Nutrastar International Inc.,, a nutraceutical firm that controls 19% of China’s engineered Chinese Golden Grass market and specializes in the rapidly growing organic and health food market, distributing its many goods via a distribution network spanning 10 provinces, detailed its 1Q FY10 (ending March 31) results today.

Strong demand, as the Chinese health kick continues unabated for the Company’s well known brand of products, led to growth in both revenue and net income:

• Revenue up 2.7% (compared with 1Q 09) to $4.77M
• Gross Margin up 15.7% to 77.9%
• Operating Profit up 25.9% to $3.11M
• Net Income up 25.3% to $2.72M
• Diluted EPS $0.19
• CoGS fell roughly 40% due to economy of scale and production enhancements
• CoGS as a percentage of revenue also fell 22.1% due to small package sales
• Gross Profit up 28.4% to $3.71M (as a percent of revenue also up 15.6%)
• General and Administrative Expenses increased accordingly by 42.9% to $0.43M
• Income Before Income Tax up 26.1% to $3.14M due to gross profits and increased sales

Revenue increases were due to uptake of Chinese Golden Grass and other offerings by an eager market, a per-unit hike in the sales price of packaged Chinese Golden Grass products and sustained infrastructural growth as a whole.

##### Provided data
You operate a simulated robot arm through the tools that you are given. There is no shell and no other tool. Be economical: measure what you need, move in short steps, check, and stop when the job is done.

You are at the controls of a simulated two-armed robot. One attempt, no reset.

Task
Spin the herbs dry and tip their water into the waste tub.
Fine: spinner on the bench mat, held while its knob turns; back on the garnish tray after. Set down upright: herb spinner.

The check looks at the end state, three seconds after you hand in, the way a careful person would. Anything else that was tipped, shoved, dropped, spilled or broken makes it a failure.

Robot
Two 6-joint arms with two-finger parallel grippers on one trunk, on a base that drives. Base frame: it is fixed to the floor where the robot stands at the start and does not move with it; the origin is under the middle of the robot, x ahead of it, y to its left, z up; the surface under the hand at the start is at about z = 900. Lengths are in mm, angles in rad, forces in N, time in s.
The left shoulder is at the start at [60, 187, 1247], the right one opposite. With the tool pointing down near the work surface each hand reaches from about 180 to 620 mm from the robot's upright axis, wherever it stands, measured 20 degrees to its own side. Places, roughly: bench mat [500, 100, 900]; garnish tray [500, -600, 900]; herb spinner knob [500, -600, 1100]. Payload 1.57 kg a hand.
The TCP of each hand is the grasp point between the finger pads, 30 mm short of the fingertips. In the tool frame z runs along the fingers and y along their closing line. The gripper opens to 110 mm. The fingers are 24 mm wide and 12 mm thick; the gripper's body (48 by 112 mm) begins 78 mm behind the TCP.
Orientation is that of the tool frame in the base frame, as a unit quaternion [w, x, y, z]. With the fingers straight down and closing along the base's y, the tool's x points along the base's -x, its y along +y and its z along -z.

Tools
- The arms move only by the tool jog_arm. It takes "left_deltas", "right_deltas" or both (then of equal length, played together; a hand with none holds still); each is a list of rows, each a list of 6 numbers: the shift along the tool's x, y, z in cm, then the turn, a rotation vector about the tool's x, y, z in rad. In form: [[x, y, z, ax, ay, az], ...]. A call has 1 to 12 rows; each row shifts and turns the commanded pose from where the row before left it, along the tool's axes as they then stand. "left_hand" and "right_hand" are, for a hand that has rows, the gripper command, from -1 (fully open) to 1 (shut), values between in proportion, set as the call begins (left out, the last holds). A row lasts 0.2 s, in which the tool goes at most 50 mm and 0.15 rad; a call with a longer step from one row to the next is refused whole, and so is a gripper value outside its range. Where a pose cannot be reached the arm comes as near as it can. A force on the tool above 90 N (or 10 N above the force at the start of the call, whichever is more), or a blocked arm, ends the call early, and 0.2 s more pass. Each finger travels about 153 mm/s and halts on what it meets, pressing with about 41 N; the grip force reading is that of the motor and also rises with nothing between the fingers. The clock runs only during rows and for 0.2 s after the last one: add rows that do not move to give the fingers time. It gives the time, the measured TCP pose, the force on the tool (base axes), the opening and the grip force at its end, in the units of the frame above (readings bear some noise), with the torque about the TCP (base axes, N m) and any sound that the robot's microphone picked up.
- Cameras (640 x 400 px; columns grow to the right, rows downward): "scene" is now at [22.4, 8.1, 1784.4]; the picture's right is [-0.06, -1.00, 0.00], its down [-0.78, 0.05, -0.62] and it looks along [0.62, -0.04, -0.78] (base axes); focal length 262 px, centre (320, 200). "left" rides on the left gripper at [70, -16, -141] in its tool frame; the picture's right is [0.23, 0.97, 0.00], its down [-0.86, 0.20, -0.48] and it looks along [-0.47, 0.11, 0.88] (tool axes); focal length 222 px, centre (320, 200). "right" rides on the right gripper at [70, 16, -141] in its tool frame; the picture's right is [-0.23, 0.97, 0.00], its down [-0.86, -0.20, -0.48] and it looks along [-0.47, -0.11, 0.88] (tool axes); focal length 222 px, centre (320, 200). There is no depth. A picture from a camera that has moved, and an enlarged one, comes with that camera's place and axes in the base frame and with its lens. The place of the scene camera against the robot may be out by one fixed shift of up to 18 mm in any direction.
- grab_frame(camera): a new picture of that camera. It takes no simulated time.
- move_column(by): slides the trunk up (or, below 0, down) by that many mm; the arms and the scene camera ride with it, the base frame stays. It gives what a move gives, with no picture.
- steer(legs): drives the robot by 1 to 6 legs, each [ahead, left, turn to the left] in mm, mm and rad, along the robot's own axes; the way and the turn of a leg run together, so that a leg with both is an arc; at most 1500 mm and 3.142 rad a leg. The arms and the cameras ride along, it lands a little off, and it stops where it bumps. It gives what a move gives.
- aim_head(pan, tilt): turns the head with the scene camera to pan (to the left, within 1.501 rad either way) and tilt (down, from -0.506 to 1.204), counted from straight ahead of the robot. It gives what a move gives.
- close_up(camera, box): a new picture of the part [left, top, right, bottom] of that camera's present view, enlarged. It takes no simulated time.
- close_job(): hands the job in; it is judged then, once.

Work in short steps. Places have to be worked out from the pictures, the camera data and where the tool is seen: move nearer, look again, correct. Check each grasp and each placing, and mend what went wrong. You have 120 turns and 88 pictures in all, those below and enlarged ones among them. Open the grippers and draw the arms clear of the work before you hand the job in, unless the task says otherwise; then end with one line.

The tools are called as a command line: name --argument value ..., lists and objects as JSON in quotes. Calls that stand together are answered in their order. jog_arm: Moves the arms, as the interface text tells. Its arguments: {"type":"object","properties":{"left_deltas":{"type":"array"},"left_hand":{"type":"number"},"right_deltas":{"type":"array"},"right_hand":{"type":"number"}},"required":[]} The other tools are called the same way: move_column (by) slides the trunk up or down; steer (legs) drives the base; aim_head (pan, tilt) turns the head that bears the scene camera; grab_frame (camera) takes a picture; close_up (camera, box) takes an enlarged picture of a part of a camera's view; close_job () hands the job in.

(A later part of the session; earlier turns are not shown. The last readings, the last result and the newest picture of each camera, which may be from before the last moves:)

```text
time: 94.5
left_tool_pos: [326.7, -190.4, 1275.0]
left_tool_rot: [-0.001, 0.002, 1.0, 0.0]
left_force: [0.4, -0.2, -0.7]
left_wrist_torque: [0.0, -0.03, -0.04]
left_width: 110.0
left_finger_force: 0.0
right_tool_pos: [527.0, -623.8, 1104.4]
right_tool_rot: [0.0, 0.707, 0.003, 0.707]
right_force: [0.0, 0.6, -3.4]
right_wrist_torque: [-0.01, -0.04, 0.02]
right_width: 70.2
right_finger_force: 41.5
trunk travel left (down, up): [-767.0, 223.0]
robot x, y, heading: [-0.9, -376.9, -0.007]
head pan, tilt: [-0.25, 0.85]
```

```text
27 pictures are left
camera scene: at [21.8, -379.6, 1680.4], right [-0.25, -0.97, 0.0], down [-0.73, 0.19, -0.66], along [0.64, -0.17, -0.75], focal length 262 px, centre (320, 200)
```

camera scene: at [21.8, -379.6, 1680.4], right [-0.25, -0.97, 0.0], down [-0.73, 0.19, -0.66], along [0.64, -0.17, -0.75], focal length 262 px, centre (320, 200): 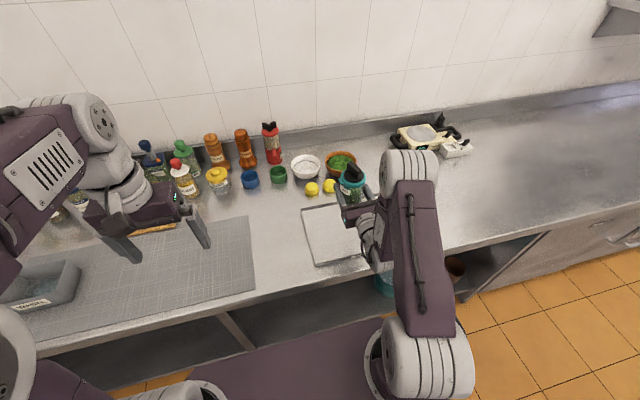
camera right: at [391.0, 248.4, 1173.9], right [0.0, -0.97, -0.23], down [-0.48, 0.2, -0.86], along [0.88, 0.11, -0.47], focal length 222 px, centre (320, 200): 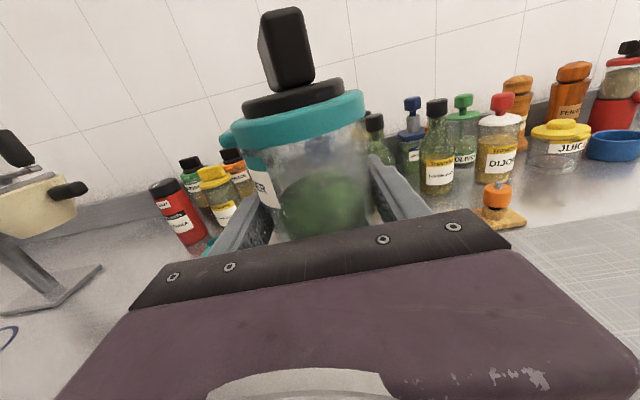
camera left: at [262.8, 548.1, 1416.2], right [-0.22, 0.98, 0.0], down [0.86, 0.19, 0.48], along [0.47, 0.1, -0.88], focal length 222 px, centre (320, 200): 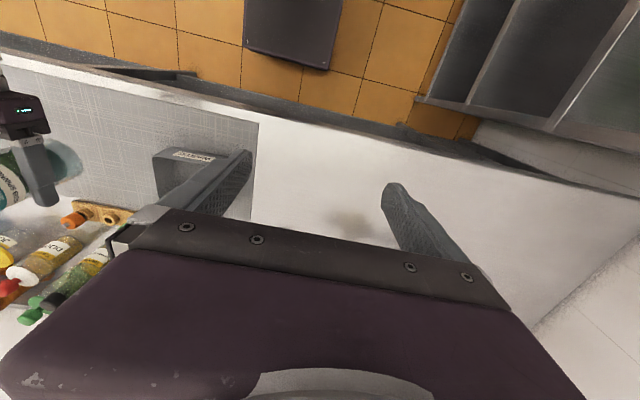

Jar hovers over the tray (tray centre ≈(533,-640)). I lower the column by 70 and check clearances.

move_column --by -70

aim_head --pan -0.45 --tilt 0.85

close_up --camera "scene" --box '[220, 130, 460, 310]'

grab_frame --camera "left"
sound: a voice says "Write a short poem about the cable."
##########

President and CEO of NUIN, Ms. Lianyun Han, commented on the healthy sales figures of Chinese Golden Grass products to both pharmaceutical and general consumer retail interest, noting that the Company has recently moved into a leading position among Chinese producers and beamed brightly speaking of the excellent brand identity and overall consumer consciousness regarding the product.

Going forward the Company looks to exploit its strong position and already remarkable investment potential by rolling out new products based on the maximum activity segments extant in their pipeline, planning to introduce a new specialty beverage “Golden Grass Energy Drink” in 2Q FY10.

Also on the slate is a ramp-up of production capacity and the Company looks to increase annual output from 55 to 65 tons by the close of the year, tapping into its huge agribusiness infrastructure, employee base and cutting-edge infrastructure.